- **Text excerpt**:

8-05 Systems of Inequalities

Mr. Wright teaches the lesson.

Summary: In this section, you will:

SDA NAD Content Standards (2018): PC.6.1

boxes on conveyor belt
Figure 1: Boxes on a conveyor belt. credit (wallpaperflare.com)

Systems of inequalities usually have many solutions. These solutions are often described by a graph. Systems can be used to analyze supply and demand or to find ways to maximize or minimize profits and costs.

To solve systems of inequalities, graph all the inequalities on the same coordinate plane. The solution is the intersection of all the shaded areas of the individual inequalities.

Solve Systems of Inequalities
  1. Graph all the inequalities on the same coordinate plane.
  2. Find the intersection of the shaded areas.
Graph an Inequality
  1. Pretend the inequality sign is = and graph the line.
  2. Decide if the line is solid or dotted
  3. Shade

Example 1: Solve a System of Inequalities

Solve \(\left\{\begin{align} 2x - y &≥ -3 \\ x + y &≥ -3 \\ x &≤ 1 \end{align}\right.\) and label the vertices of the solution area.

Solution

Start by graphing the first inequality. It might be easier to solve it for y.

$$ 2x - y ≥ -3 $$

$$ y ≤ 2x + 3 $$

y ≤ 2x + 3
Figure 2: \(y ≤ 2x + 3\)

Graph the second inequality and mark the shaded area differently than the first inequality.

$$ x + y ≥ -3 $$

$$ y ≥ -x - 3 $$

y ≥-2x - 3
Figure 3: \(y ≥ -x - 3 \) added to graph

Graph the third inequality and mark the shaded area differently than the other inequalities.

$$ x ≤ 1 $$

x ≤ 1
Figure 4: \(x ≤ 1 \) added to graph

The solution is the area where all three inequalities are shaded. Label the vertices of the solution area.

solution
Figure 5: The solution
Try It 1

Solve \(\left\{\begin{align} x + y &≤ 1 \\ x - 2y &≥ -2 \\ y &≥ -2 \end{align}\right.\) and label the vertices of the solution area.

Answer

answer

Example 2: Solve a System of Nonlinear Inequalities

Solve \(\left\{\begin{align} y &< -x^2 + 4 \\ y &> x - 2 \end{align}\right.\) and label the vertices of the solution area.

Solution

Start by graphing the first inequality.

$$ y < -x^2 + 4 $$

y < -x^2 + 4
Figure 6: \(y < -x^2 + 4\)

- **Data supplied**:
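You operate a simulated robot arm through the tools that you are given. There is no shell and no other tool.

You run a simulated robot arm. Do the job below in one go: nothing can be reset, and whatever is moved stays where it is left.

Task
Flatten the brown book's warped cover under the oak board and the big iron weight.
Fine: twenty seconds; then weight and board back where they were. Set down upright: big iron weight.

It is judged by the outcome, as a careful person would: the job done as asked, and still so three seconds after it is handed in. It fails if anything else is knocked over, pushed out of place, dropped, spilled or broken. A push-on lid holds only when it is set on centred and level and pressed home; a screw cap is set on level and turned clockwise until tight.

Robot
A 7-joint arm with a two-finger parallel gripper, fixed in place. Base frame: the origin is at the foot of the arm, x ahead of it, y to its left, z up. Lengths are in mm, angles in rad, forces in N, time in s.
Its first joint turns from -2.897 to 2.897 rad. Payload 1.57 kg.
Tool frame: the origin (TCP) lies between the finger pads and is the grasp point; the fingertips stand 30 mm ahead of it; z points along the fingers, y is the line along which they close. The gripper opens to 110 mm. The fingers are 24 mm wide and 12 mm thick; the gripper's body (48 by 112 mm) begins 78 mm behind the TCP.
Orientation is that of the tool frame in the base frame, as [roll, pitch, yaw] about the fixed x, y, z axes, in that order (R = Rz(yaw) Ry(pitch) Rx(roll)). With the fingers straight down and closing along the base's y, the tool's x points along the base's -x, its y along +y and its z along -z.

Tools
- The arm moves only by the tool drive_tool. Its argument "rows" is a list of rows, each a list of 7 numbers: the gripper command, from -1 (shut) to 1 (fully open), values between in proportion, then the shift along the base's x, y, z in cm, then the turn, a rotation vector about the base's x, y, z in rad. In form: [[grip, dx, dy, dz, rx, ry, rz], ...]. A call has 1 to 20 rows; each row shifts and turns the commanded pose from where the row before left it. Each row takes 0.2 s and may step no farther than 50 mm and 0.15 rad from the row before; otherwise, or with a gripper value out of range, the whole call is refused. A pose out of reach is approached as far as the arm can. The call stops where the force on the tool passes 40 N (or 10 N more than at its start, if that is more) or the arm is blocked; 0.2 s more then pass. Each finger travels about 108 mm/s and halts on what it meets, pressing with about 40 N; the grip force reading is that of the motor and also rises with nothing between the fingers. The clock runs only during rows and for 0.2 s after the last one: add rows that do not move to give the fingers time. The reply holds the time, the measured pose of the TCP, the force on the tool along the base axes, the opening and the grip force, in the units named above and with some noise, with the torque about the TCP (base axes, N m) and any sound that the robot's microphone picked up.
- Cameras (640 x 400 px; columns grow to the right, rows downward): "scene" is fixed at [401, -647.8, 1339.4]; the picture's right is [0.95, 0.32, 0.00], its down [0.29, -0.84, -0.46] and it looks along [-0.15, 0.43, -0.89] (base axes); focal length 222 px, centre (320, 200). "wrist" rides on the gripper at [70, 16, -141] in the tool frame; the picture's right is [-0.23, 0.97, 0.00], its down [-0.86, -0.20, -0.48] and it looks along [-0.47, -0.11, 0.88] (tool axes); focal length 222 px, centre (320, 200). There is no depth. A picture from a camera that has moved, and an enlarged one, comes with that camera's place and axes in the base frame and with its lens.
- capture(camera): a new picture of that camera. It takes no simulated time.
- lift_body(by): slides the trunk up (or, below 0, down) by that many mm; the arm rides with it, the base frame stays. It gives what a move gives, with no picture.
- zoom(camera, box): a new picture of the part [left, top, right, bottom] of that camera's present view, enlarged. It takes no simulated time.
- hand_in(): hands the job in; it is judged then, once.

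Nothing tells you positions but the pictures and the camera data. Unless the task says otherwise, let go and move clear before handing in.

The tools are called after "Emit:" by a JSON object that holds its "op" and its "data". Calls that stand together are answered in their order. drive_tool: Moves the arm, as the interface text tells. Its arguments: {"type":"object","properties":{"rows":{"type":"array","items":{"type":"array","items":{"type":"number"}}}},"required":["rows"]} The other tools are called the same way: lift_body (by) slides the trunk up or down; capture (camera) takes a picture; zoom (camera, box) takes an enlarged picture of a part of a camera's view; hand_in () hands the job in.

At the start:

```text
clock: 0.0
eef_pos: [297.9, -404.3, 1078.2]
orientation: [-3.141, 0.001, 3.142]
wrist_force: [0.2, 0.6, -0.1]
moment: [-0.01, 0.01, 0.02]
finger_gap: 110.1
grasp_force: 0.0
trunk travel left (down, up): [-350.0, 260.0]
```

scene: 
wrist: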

--

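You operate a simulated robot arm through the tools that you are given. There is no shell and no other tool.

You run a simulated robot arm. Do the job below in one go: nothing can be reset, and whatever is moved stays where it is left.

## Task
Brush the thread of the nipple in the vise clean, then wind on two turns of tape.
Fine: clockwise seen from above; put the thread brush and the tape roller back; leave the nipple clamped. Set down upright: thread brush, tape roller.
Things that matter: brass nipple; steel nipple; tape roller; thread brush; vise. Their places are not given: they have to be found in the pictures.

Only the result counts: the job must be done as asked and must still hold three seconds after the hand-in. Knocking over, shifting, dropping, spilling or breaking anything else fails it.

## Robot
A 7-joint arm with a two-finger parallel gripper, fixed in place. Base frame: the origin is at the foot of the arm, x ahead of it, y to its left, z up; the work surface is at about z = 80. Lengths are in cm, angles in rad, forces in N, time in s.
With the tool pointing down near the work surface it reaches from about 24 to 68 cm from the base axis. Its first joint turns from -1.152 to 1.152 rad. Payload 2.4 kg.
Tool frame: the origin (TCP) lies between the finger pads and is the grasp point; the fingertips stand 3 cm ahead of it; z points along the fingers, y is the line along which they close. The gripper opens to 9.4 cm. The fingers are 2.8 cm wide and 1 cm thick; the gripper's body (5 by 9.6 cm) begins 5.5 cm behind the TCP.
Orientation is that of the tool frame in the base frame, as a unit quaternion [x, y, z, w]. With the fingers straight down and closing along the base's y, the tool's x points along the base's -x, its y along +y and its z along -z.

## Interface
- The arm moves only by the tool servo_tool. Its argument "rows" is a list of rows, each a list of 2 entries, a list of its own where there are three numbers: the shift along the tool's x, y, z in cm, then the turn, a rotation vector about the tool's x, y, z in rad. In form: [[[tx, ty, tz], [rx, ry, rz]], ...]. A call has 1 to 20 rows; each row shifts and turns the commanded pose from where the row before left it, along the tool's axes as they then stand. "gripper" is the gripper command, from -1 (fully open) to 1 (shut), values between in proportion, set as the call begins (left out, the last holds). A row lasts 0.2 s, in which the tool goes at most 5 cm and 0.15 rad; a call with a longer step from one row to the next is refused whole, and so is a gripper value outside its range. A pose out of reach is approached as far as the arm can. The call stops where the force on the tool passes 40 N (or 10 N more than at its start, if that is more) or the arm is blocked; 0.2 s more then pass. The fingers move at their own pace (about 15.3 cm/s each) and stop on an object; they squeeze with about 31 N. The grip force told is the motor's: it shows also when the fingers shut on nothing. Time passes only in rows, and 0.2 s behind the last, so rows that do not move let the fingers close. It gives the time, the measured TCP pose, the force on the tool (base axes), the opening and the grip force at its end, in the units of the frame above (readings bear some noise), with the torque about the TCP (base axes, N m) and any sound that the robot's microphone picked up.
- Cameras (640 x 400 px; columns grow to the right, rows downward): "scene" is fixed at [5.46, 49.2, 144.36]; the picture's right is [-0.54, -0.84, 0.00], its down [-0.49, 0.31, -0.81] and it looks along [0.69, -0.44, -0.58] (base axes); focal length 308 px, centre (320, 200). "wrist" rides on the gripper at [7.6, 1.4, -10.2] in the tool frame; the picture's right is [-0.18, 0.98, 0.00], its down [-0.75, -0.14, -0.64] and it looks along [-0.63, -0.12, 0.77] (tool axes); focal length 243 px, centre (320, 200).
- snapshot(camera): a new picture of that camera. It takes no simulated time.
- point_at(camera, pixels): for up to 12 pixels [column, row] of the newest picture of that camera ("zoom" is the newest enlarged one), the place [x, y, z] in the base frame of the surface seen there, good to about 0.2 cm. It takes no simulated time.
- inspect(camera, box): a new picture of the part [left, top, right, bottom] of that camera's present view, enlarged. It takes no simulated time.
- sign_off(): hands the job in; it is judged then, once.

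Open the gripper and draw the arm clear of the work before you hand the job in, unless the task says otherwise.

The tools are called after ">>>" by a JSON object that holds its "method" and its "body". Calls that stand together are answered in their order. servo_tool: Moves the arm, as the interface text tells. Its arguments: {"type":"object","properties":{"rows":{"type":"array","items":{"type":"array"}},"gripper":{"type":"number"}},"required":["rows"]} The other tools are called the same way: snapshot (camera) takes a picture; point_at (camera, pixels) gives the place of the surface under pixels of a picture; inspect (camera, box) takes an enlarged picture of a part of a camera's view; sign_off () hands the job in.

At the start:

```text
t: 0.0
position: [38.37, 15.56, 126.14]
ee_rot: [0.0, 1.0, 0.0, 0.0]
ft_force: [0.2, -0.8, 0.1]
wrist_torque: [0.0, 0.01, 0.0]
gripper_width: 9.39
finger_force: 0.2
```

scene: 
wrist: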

- **Aim of the exercise**: Please copy out the portion of the text excerpt from "Mr. Wright teaches" to "belt. credit (wallpaperflare.com)" without changes.

- **Task output**:
Mr. Wright teaches the lesson.

Summary: In this section, you will:

SDA NAD Content Standards (2018): PC.6.1

boxes on conveyor belt
Figure 1: Boxes on a conveyor belt. credit (wallpaperflare.com)